The Court stresses that neither Rep. Rose nor amici allege an improper motive on the part of the Department of Justice in bringing this action, and there is certainly no evidence to that effect in the present record.

[5] Not only did Congress fail to exempt its Representatives and Senators from EIGA, it pointedly made them subject to it, imposing upon Members, as well as others in government, detailed financial disclosure requirements. 2 U.S.C. §§ 701, 702(a). It then conferred upon the Attorney General, chief legal officer of the Executive Branch, the right and power to go to court to seek penalties against those officials who file flagrantly deceitful disclosure statements, Members of Congress not excepted. 2 U.S.C. § 706. Neither the Act nor any provision of the Constitution purports to reserve a jurisdictional primacy or exclusivity for Congressional disciplinary committees taking up complaints of Members' reporting delinquencies as matters of self-governance.

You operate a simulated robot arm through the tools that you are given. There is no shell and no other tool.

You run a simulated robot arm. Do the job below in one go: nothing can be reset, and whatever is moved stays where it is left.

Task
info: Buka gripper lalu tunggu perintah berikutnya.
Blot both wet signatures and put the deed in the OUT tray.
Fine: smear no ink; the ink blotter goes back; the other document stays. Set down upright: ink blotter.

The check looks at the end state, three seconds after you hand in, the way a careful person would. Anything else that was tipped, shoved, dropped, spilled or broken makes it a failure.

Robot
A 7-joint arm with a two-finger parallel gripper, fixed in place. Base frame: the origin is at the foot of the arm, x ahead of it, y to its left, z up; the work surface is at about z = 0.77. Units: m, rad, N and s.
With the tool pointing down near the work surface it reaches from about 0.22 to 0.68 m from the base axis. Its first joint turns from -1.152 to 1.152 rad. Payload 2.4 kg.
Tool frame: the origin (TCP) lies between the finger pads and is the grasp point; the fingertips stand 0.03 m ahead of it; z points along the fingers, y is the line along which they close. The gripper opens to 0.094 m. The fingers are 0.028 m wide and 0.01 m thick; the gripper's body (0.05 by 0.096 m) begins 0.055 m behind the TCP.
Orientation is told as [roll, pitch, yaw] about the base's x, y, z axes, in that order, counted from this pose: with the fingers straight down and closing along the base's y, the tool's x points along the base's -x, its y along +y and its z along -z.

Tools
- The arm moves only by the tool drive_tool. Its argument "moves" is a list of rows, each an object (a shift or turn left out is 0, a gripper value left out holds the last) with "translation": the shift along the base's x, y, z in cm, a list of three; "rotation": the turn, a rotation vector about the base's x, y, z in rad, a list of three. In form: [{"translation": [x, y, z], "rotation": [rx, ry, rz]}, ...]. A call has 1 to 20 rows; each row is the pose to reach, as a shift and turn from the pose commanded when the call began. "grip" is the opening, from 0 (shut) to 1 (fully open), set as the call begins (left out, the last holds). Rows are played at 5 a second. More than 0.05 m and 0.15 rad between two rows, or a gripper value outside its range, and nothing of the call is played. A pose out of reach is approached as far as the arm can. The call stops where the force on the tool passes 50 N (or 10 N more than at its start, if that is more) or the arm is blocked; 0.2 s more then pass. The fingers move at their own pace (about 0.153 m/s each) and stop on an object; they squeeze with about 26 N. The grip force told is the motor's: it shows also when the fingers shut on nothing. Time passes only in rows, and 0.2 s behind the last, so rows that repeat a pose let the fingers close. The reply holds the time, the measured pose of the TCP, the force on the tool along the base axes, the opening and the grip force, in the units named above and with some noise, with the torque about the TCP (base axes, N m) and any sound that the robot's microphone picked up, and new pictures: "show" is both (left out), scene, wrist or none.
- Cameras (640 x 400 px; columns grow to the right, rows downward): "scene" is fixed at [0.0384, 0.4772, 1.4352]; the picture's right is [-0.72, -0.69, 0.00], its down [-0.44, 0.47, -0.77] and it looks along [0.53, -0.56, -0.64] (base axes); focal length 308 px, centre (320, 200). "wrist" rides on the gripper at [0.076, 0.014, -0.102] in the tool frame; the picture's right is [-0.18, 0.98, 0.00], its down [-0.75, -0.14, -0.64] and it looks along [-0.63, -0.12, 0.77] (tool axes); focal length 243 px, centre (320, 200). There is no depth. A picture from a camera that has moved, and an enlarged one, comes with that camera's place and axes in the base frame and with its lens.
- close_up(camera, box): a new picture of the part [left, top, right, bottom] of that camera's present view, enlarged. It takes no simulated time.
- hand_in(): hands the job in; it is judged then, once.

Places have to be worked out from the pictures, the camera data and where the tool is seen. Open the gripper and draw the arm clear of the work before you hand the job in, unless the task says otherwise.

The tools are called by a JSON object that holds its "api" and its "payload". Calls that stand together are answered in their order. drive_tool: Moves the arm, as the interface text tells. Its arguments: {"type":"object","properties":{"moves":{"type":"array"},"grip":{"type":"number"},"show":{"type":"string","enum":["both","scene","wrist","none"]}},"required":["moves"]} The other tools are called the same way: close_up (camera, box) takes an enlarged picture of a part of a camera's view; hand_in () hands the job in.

[6] Rep. Hansen was eventually tried and convicted, and his conviction affirmed. United States v. Hansen, 772 F.2d 940 (D.C.Cir.1985) (Hansen II). Rep. Hansen, too, was supported before the courts by his Congressional colleagues as amici. Id. at 943, n. 1.

[7] Rep. Hansen also unsuccessfully argued that Congress' inclusion of 2 U.S.C. § 706 in EIGA, calling only for the imposition of civil penalties, in proceedings initiated by the Attorney General, had, by implication, repealed the general criminal false-statement statute as it applied to defective EIGA financial disclosure statements.